Bild: Sind wütend: Hafenarbeiter im Hamburger Hafen
Hamburg taz | Der erneute Abbruch der Tarifverhandlungen scheint auf den
ersten Blick gewagt: Im [1][Tarifkampf] boten die deutschen
Seehafen-Betriebe der Gewerkschaft Ver.di satte 12,5 Prozent mehr Lohn für
die rund 12.000 Beschäftigten an. Dennoch stoppte Ver.di am Mittwoch die
sechste Verhandlungsrunde.
„Wir brauchen einen echten Inflationsausgleich, um die Beschäftigten in
allen Betrieben nicht mit den Folgen der galoppierenden Preissteigerung
allein zu lassen“, begründete Ver.di-Verhandlungsführerin Maya
Schwiegershausen-Güth das Nein der Ver.di-Tarifkommission zum Angebot der
Arbeitgeber.
Während sich die Gewerkschafterin nun zurückhaltend über das weitere
Vorgehen zeigt, ist die Wut der Beschäftigten auf die Arbeitgeber groß. Es
steht womöglich ein längerer Arbeitskampf im Raum – und ein Tsunami an
[2][Containerschiffe]n wälzt nach dem Ende des Shanghai Lockdowns auf den
Norden zu.
Schwiegershausen-Güth forderte den [3][Zentralverband der deutschen
Seehäfen] (ZDS) zu Nachverhandlungen auf. Ver.di wolle ein Ergebnis am
Verhandlungstisch erzielen und sehe, im Gegensatz zur Arbeitgeberseite,
aktuell keine Notwendigkeit für einen Schlichter.

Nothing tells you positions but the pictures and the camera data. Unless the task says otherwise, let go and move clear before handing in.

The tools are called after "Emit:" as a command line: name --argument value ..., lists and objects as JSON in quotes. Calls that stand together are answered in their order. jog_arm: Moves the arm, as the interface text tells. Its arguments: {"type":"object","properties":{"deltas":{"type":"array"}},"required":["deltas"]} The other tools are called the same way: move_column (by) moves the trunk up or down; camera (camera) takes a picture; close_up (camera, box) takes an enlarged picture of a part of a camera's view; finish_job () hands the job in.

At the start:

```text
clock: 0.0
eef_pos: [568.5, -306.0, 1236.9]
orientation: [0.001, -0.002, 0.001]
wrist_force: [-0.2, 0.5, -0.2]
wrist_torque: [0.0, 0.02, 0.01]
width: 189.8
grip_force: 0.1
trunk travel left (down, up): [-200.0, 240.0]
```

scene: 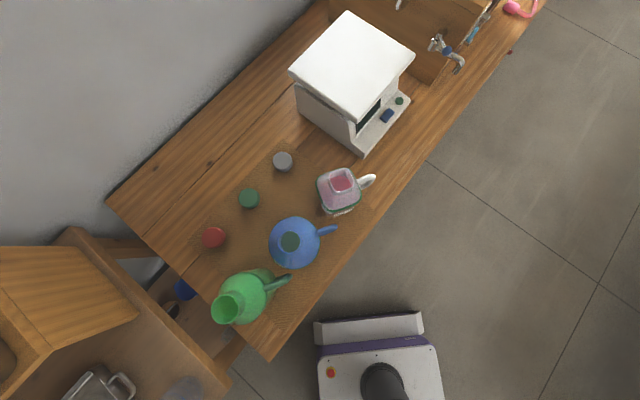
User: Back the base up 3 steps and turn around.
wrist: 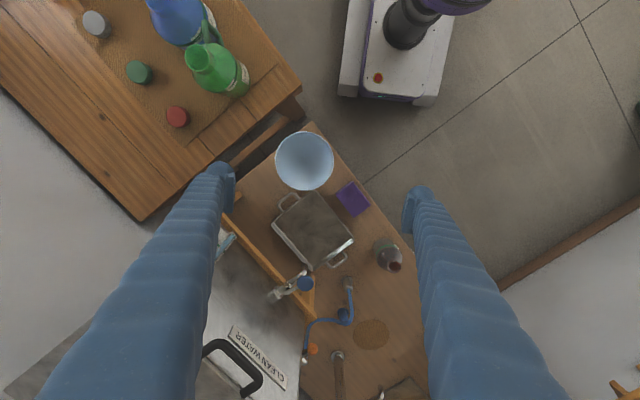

## Erster Hafenstreik seit 1978
Die Arbeitgeber wollen jedoch von weiteren Verhandlungen nichts wissen. Sie
hätten ihre Angebote wiederholt verbessert und seien sogar auf die
Ver.di-Forderung eingegangen, die Inflationsrate zu übertreffen. Ver.di
habe aber keinerlei Kompromissbereitschaft gezeigt. „Wir brauchen dringend
ein Schlichtungsverfahren“, sagte die Verhandlungsführerin der Arbeitgeber,
Ulrike Riedel.
Die Hafenarbeiter sind jedoch zunehmend verärgert über ihre Arbeitgeber.
Das zeigte schon der 24-stündige Warnstreik in den Seehäfen Emden,
Bremerhaven, Bremen, Brake, Wilhelmshaven und Hamburg mit 8.000
Teilnehmerinnen vor zwei Wochen.
Es war der erste Streik seit 1978. In den vergangenen zwei Jahren mit den
Corona-Einschränkungen, Lockdowns und Ausgangs- und Kontaktbeschränkungen
ist es auf den Hafenterminals als systemrelevante Branche – bis auf eine
kurzfristige Phase im Frühjahr 2020, als China wegen Corona alle Häfen
geschlossen hatte – fast zu keinen wesentlichen Einbrüchen beim
Betriebsablauf gekommen.
Große Hafenbetriebe wie die Hamburger Hafen und Logistik AG (HHLA) konnten
sogar satte Gewinne durch die längeren Lager- und Verweilzeiten der
Container auf den Anlagen verzeichnen. „Der Arbeitgeber stopft sich das
Geld in die Tasche und wir sollen wieder leer ausgehen“, sagt ein
HHLA-Mitarbeiter der taz.
## Angst und Wut vor Jobverlust
Zudem sei die Arbeit derzeit von ungewöhnlichen Turbulenzen gekennzeichnet,
weil Lieferketten durchbrochen worden waren und sich die Container auf den
Hafenanlagen stapeln – verstärkt wurde das nun auch noch durch den Lockdown
in Shanghai. Viele Containerriesen stauen sich derzeit allein vor der
Elbmündung und warten auf Abfertigung in Hamburg.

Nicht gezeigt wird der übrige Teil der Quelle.